¿Inteligencia arte-ficial?

El partido transcurría según lo esperado. No podía ser de otro modo. La distancia entre ambos no se medía solamente por las cuatro posiciones a favor del ruso en el ranking de la ATP. También los diez años más del español o la lesión de su pie izquierdo jugaban —nunca mejor dicho— en su contra. Dos horas después de comenzar, todo auguraba un paseo triunfal del eslavo.

Entonces, con fría y precisa antipatía, la máquina arrojó el veredicto: la probabilidad de que Rafa Nadal ganara el partido era de un exiguo 4%. Sus opciones nunca estuvieron igualadas. Cuando aún no había botado la primera bola, los cálculos del artefacto apostaron un 64% en favor de Medvedev y el 36% restante por nuestro compatriota. Cosas de la Inteligencia Artificial (AI, en su acrónimo inglés), coreaban los periodistas, como si no hiciera falta corroborar la veracidad de sus fuentes. Era cuestión de tiempo —poco, desde luego— que la sentencia alcanzara la firmeza definitiva.
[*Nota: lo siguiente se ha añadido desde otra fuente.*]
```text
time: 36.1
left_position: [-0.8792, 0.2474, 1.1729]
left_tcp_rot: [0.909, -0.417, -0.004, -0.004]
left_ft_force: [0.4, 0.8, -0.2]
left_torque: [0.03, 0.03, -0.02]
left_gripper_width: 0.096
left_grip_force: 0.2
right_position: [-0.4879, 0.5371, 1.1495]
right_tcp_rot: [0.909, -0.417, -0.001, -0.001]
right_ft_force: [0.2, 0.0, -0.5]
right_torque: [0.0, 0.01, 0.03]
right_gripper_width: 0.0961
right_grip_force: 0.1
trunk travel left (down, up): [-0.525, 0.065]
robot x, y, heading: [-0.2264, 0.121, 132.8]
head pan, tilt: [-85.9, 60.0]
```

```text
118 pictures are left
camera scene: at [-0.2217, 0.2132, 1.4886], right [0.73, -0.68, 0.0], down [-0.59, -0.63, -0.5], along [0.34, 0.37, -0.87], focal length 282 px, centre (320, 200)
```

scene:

El resto ya es Historia. Rafa no sólo batió al moscovita, también engañó al presuntuoso algoritmo que lo había declarado perdedor cinco horas antes. En definitiva, dio un baño de humildad a la Ciencia que no pudo (o no supo) calcular lo imponderable: el genio. Bonita palabra que aúna dos significados: la rabia que le llevó a luchar cada pelota como si fuera la última y la inspiración que convirtió cada tanto en Arte.

Lo que me lleva a reflexionar, precisamente, sobre el Arte y la intrusión en su nebuloso existir de la autocalificada “inteligente” AI (que me perdone Turing).


No hace mucho leí en The conversation el artículo No, un robot no es un artista, firmado por el profesor Adrián Pradier, del Departamento de Filosofía de la Universidad de Valladolid. Aunque el título pueda sonar provocativo, la reflexión acerca de qué es y qué no es Arte resulta mesurada y tremendamente oportuna.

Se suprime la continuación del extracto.